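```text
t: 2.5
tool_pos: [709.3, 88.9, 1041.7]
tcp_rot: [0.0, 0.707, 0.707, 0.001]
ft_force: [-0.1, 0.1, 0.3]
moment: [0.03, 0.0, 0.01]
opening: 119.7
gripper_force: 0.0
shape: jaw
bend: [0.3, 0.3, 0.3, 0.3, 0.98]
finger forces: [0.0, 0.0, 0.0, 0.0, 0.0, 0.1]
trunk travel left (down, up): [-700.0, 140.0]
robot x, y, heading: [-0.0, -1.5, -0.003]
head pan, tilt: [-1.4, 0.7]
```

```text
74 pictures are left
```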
● ● ●
_Problem to solve:_
Using the listing above, return all lines where the word "left" occurs.

_Written solution:_
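trunk travel left (down, up): [-700.0, 140.0]
74 pictures are left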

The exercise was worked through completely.